With the core of, I took some effort redoing the leds in the eye. The old ones were shining through the core, and I did not like that. This time, I painted the leds and the mounting points in the core black. The leds no longer shine trough.

The old leds of the eye

What I need to do to an led to make it fit

Detailing the guns

The guns received some detailing. I wanted the ribs to be silver. Masking tape was used to mask the rest of the shells, and the ribs were painted silver.

Masked
Masked and painted
All done

Stickers

One of the last details were the stickers for the head covers. In some images of the turret, there is the text: “Live ammunition” and “Multi caliber hopper”. I wanted this on mine. I got my brother who owns a plotter to cut me these stickers. Fixing these to the cover gave me great joy.

Fancy stickers
5 more to go
Adding the black
2 covers completed
This sight made me very happy

Firmware and software

No pretty pictures of this one.

The firmware took way, WAY longer than expected, as per usual. The firmware takes care of everything that is on the turret except the speakers and the camera. It handles the movements, guns and eye. It also handles multiple layers of safety. There are circuits to cut power from everything in the turret. If a gun jams or has a runaway, it cuts power to the feeders. If the movement jams or goes out of bounds, the power is cut. The turret can now run without destroying itself. Does the firmware look good? The first bit does, the rest is a bit of a mess. As a wise person once told. Weeks of coding can save hours of planning.

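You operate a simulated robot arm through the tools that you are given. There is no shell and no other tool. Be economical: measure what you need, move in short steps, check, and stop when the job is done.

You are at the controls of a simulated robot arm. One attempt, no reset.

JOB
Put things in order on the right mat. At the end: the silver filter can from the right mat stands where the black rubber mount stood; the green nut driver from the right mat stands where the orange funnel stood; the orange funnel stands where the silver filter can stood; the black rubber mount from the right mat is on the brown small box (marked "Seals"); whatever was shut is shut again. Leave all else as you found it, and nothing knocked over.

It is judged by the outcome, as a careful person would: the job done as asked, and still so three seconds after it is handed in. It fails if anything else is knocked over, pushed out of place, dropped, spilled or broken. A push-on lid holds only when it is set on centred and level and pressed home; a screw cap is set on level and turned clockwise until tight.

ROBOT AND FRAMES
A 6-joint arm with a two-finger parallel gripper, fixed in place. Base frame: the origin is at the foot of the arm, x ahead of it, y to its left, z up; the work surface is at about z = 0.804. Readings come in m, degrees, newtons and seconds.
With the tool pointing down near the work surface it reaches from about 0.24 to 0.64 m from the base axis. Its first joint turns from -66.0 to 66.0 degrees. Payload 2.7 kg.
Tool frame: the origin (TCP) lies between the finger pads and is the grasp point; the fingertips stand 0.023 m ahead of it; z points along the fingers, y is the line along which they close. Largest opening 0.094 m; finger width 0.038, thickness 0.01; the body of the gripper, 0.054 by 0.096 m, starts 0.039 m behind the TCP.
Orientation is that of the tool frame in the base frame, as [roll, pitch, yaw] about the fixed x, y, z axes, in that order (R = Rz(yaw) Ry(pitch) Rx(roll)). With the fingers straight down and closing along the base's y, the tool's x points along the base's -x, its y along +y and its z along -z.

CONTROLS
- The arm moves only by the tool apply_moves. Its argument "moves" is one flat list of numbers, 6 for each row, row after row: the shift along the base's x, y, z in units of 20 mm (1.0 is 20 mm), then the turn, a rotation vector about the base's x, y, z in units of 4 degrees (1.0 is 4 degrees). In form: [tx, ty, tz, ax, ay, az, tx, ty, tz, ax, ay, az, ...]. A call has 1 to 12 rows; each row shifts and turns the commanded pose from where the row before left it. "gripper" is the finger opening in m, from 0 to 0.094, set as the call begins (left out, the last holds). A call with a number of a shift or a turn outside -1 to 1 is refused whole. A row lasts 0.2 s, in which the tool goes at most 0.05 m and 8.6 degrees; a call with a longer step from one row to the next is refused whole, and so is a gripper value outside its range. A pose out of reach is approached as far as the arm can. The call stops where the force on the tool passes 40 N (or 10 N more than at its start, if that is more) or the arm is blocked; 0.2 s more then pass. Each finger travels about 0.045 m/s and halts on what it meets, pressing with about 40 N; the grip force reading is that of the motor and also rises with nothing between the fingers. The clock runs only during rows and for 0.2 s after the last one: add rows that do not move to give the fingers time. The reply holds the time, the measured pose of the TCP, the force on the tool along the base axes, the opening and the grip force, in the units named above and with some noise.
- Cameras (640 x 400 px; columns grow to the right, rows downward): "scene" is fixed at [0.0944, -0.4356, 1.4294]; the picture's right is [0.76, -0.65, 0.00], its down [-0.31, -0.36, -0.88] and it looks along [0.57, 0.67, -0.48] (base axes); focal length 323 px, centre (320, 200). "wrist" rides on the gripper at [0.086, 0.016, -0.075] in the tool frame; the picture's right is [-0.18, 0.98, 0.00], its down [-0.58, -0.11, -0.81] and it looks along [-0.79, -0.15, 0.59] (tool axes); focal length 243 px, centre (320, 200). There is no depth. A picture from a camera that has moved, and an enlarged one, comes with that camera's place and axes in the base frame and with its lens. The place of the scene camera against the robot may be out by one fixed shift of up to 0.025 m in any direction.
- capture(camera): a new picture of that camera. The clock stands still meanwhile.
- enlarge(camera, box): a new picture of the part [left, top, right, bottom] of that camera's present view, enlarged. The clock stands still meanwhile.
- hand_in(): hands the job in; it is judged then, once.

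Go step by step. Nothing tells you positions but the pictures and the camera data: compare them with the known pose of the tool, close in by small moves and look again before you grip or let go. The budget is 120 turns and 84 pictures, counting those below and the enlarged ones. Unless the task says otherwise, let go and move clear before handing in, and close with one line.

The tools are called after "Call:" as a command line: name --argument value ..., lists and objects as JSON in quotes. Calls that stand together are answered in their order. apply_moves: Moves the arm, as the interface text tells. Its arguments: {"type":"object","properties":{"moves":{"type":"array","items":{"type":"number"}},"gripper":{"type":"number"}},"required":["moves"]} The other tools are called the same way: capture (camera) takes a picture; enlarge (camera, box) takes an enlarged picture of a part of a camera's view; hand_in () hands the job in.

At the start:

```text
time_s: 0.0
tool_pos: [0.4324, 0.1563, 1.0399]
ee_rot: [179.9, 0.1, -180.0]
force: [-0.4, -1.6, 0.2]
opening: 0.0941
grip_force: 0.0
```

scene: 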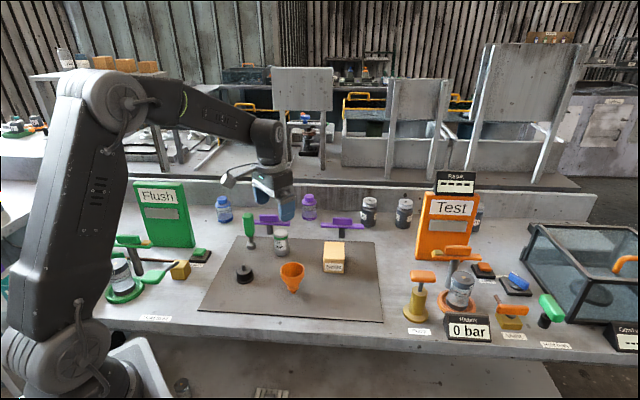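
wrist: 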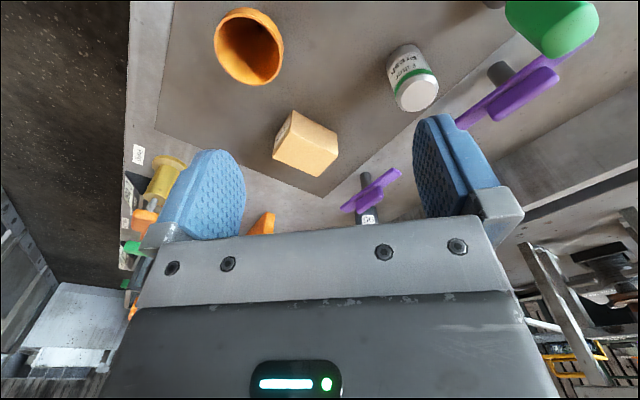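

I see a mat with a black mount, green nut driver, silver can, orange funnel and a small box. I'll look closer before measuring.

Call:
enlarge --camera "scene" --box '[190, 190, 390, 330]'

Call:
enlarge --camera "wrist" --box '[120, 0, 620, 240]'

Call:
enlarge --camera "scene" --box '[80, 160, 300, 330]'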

The software takes the camera image and figures out where a human is. It is actually not really finished, and I will tweak with it some more later, but for now it can move the turret and talk. Everything works, it just needs some more sophistication.

Finally done

And with that, the turret was done. I will not lie. This project took WAY longer than expected, and I already expected months. I am really happy with it though. It looks amazing and it works well enough that I am happy with it. The shells look amazing, the gun mechanisms now run reliably, and if anything goes wrong in the turret, power is simply cut.